Oh -- and I didn't want to miss Andrea's question (oops -- am not finding it now to pull it out as a quote, sorry!) but it was about traditional training and whether I'd put Parelli in that category.
First, let me say I'm not in any way an expert on Parelli! But I've watched Parelli trained people work their horses and done a fair amount of reading, and from what I've seen I think while that Parelli is a big step closer towards what I understand AND to be from most traditional training, I still perceive it as inherently pressure and negative rewards based. (Negative reward meaning the release of pressure as the reward, not as any value judgment!.) I have seen horses that feel a bit like automatons to me through this training -- they are exceedingly responsive and obedient, but they sure aren't expressing their own opinions much! That isn't necessarily, by any means, how all Parelli trained horses emerge -- but it does seem to be the pattern in most that I've seen. And, ultimately, I guess the biggest way I see Parelli (and most other NH work I've seen/read) differing from AND is the baseline assumption that the person needs to be the herd leader and in control at all times.
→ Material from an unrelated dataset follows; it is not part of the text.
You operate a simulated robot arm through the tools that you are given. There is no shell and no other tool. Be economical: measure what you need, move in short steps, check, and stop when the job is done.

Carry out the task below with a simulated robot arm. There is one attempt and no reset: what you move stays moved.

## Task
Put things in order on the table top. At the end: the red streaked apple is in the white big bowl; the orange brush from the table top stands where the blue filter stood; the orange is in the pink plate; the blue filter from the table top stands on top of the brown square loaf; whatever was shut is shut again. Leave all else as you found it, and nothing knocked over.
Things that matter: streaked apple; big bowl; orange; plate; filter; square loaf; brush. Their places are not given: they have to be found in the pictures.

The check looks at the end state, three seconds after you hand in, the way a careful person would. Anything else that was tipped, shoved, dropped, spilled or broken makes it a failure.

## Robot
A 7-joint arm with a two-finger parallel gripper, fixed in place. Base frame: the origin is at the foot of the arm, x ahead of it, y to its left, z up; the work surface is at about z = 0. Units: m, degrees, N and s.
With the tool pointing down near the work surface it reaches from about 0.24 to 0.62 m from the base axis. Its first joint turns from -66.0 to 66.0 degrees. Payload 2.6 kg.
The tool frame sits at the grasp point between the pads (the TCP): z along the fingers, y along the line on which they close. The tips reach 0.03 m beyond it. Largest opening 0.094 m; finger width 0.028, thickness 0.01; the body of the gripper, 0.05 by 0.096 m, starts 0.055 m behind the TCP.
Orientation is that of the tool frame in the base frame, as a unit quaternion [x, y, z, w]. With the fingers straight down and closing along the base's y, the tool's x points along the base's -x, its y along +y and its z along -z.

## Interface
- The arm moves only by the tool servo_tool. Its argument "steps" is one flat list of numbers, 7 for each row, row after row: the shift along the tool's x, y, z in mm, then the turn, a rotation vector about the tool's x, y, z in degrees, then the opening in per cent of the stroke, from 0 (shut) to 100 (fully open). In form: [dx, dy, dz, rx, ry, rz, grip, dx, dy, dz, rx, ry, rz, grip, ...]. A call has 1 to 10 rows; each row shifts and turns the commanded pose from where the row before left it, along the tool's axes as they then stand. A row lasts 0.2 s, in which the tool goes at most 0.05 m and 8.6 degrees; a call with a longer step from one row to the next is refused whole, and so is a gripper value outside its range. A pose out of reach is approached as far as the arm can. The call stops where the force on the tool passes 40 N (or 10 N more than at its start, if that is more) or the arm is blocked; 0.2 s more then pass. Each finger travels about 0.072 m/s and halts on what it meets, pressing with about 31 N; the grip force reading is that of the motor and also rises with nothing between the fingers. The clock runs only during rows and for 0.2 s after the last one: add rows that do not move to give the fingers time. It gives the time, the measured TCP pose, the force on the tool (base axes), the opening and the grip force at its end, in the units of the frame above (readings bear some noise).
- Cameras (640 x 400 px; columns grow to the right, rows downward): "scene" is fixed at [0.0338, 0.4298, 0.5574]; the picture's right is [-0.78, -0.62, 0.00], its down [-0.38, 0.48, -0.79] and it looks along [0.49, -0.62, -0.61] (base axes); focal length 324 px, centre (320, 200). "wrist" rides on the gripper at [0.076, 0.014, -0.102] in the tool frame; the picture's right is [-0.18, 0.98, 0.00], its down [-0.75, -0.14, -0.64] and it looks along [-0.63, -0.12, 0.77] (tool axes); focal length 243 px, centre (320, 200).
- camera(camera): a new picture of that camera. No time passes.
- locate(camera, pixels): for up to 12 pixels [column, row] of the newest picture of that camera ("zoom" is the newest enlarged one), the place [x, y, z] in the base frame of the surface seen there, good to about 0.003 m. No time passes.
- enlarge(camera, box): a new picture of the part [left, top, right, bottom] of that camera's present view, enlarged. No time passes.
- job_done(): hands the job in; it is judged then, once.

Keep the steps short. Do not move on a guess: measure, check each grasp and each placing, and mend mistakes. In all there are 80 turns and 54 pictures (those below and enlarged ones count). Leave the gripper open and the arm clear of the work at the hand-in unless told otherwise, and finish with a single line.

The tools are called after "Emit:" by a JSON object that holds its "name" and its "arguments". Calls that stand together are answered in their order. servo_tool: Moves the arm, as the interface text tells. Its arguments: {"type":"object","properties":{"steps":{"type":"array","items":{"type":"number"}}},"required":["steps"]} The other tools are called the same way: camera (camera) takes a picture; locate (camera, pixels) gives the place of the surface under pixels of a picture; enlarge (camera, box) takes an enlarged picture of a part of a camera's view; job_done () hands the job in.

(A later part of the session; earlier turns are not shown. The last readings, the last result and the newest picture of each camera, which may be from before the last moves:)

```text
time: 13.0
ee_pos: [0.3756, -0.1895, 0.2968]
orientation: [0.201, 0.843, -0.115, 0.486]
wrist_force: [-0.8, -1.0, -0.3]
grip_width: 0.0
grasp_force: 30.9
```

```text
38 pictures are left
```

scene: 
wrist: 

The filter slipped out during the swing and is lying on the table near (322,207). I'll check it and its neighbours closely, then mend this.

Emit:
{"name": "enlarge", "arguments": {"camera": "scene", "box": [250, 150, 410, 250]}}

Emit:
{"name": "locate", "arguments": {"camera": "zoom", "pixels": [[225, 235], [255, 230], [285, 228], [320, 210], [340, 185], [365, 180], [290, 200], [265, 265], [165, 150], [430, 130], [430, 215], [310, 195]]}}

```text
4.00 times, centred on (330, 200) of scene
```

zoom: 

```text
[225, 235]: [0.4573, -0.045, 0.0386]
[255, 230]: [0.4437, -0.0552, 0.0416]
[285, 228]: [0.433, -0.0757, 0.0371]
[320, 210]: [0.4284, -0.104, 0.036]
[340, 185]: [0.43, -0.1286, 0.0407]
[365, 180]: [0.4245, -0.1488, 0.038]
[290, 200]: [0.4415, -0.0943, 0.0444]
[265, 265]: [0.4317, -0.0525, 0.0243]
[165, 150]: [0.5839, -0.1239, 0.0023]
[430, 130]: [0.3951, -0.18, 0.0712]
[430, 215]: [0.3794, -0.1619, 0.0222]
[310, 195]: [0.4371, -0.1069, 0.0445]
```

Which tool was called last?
Philosophically, I've always had trouble with this, and now, in practice, I can see how approaching this as a conversation among equals really does work. We don't get to "performance" very fast, necessarily, but we are engaging in an incredibly vibrant co-learning process that pleases us all and keeps widening and deepening as we go. I use my best human intelligence to bring insights and ideas to the conversation, and trust that they will bring their best equine intelligence to bring insights and ideas. There are moments when my brains trump theirs, but there are also moments where their brains trump mine!
And, I end all of this by saying that of course you can completely disagree with everything I say!
So much of this is, I think, based on our own goals, experiences, belief structures -- and that of our individual horses. I truly don't believe there is one right way to do any of this.